In response, RT ran a report turning the heat back on Mr O'Reilly. "The American mainstream media, crusaders of truth, pathological liars, or just scary clowns?" asked the channel's correspondent.
Ms Simonyan claims: "RT is not a state channel. RT is a global news channel, just as Al Jazeera, BBC, France 24 or Deutsche Welle. They may be financed by government, but they are not state channels."
But RT is rather different from the BBC, certainly when it comes to covering the "home" country. Several journalists at the channel have told The Independent that while some coverage of problems in Russia and sensitive issues is allowed, any direct criticism or questioning of Prime Minister Vladimir Putin or President Dmitry Medvedev is strictly prohibited.
With the start of RT America, observers have started to question the coverage of topics other than Russia.

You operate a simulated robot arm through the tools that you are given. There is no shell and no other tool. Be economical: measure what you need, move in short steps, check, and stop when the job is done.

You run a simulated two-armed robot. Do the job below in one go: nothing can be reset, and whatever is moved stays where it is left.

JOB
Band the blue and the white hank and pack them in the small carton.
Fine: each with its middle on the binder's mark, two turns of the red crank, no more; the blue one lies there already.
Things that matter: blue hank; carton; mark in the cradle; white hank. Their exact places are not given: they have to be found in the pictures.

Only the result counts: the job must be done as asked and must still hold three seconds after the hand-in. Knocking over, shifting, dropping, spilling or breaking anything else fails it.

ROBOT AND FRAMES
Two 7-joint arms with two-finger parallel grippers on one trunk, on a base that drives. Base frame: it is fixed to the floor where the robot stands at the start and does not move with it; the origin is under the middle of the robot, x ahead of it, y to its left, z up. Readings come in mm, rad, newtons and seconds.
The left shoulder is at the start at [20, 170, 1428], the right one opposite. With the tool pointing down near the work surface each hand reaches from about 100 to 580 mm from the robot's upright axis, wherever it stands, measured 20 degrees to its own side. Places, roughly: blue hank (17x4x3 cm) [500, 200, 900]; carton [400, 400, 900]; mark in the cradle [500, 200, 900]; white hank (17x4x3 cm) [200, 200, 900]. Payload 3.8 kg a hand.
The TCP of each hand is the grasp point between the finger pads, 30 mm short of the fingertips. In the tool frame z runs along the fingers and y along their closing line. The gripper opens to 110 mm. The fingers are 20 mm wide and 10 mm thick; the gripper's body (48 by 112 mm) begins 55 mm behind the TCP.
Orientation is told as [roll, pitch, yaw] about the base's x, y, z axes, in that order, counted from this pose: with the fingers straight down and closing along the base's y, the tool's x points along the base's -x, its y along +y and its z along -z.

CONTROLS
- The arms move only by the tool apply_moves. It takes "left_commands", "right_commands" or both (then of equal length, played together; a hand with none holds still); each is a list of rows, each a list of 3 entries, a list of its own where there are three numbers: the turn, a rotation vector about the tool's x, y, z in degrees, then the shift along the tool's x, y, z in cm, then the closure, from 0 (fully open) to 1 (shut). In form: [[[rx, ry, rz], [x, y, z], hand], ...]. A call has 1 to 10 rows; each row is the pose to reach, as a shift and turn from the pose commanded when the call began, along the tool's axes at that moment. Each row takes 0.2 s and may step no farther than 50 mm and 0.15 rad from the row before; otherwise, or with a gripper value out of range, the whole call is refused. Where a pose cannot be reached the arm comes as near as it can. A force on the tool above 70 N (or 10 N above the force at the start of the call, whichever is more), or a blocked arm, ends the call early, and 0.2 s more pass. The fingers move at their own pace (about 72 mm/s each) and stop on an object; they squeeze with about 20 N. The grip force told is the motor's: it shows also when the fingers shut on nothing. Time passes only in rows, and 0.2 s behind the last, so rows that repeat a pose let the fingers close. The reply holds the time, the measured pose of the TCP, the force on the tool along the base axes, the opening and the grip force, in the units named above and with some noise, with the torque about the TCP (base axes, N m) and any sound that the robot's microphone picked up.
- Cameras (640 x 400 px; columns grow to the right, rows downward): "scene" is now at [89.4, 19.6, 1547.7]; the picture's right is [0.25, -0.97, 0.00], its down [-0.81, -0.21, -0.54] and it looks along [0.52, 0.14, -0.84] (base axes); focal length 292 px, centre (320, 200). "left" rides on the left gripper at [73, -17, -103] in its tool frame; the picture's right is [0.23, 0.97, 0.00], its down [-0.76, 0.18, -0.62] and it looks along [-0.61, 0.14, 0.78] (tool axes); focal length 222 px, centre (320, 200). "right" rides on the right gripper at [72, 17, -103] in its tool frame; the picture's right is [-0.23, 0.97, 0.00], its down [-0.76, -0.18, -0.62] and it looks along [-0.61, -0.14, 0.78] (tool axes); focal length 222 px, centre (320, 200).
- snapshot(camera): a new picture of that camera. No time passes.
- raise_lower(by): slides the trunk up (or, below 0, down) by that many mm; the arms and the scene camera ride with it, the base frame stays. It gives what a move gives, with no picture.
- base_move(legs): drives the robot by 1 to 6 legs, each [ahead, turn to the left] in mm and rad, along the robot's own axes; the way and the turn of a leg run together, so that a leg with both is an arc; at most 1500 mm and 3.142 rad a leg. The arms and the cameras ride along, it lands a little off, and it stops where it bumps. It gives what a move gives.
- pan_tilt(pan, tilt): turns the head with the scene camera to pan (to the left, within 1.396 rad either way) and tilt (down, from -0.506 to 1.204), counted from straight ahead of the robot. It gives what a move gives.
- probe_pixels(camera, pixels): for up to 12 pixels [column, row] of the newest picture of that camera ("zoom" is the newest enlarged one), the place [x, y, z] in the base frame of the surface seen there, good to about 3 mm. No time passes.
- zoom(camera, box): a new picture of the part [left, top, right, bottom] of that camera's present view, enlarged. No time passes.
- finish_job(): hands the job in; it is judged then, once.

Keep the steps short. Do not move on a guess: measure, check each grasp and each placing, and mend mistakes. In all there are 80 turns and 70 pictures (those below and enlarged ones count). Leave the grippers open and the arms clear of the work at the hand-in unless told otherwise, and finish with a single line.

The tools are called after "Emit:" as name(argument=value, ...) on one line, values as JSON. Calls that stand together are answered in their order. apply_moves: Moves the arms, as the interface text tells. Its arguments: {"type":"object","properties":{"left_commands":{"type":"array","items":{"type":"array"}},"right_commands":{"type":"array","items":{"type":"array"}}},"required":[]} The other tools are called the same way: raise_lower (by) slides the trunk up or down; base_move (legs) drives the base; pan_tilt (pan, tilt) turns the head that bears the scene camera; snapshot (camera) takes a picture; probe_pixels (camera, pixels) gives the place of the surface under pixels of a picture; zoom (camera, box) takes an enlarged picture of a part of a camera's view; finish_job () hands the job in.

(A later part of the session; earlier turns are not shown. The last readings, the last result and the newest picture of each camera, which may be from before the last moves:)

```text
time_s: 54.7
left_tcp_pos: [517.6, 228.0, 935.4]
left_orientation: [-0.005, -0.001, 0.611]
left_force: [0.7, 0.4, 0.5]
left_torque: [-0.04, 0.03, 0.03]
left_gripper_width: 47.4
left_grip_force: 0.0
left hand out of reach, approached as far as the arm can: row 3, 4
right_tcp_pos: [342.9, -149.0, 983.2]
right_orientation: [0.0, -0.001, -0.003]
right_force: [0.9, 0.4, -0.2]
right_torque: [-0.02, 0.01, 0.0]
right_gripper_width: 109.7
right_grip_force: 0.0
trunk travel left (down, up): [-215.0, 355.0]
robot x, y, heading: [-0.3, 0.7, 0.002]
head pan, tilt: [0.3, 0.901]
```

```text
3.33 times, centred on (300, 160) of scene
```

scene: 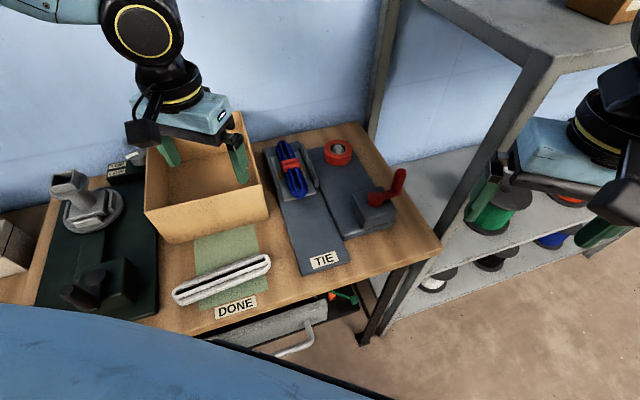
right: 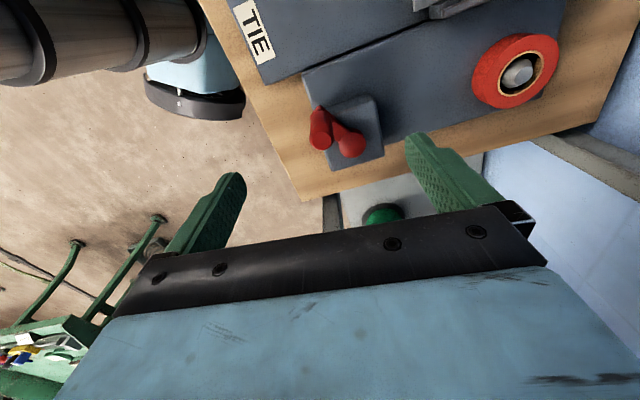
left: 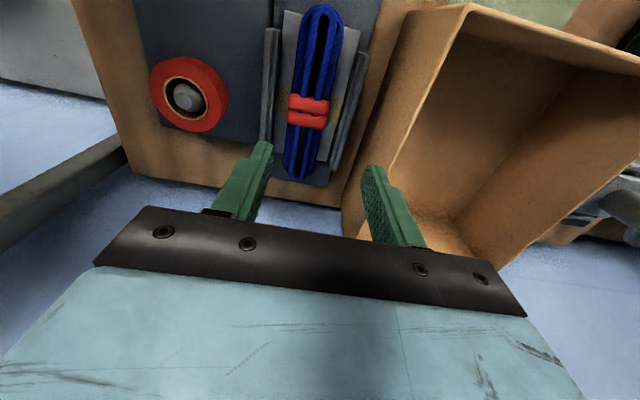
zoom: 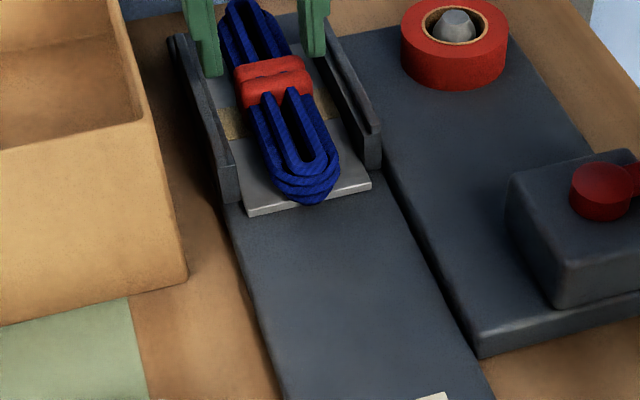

Some of the more bizarre moments on RT can sometimes be put down to youthful inexperience (such as the newsreader who clearly skimread the autocue too fast and referred to "North Korean leader King John the Second"), but sometimes it seems something more sinister is at play. One anchor told The Independent that during an interview with a leading scientist working on Aids he was repeatedly pressured by producers to "ask difficult questions" about the "evidence" that HIV doesn't cause Aids at all.
Such strange attachment to any conspiracy theory going has led to some wondering what RT stands for. Others simply see it as inexperience, and welcome a new player in a stagnant media market.
"It's a force for diversity in the media," says Mr Schechter. "They give voice to a lot of people, like myself, who rarely get heard in current mainstream US media. I was part of the start-up team for CNN in 1980, and I see some similarities. It's a channel of young people who are inexperienced, but very enthusiastic about what they are doing."